Wat te doen als na of tijdens sloopwerkzaamheden een geval van ernstige verontreiniging wordt aangetroffen onder het gesloopte bouwwerk op een locatie waarvoor al een Wabo-vergunning bouwen is afgegeven?

Vraag

Wat te doen als na of tijdens sloopwerkzaamheden een geval van ernstige verontreiniging wordt aangetroffen onder het gesloopte bouwwerk op een locatie waarvoor al een Wabo-vergunning bouwen is afgegeven?

Antwoord

In het algemeen zal de omgevingsvergunning voor de activiteit slopen gelijktijdig worden afgegeven met de omgevingsvergunning voor het gebruik in afwijking van het bestemmingsplan en bouwen.
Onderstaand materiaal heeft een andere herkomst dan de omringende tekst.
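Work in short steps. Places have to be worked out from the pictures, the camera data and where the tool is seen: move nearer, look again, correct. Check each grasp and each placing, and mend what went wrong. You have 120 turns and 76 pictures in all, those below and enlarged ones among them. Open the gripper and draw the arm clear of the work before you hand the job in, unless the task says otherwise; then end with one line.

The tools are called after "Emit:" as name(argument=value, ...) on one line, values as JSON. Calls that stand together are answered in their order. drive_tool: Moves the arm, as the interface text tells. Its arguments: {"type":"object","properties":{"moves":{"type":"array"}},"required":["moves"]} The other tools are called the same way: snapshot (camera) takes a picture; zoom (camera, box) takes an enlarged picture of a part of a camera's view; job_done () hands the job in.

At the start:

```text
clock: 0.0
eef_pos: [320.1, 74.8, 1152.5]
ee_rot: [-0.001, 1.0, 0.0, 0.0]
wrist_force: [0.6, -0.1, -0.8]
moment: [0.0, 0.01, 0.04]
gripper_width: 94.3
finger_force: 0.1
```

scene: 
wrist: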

Dat houdt in dat indien tijdens of na de sloop een geval van ernstige verontreiniging wordt aangetroffen, deze vergunning al in werking is getreden en art. 6.2c Wabo (de uitgestelde inwerkingtreding bij een ernstig geval van verontreiniging) in ieder geval geen werking meer toe kan komen. De aanpak moet dan onder de werking van de saneringsparagraaf van de Wet bodembescherming en door het bevoegd gezag Wbb plaatsvinden.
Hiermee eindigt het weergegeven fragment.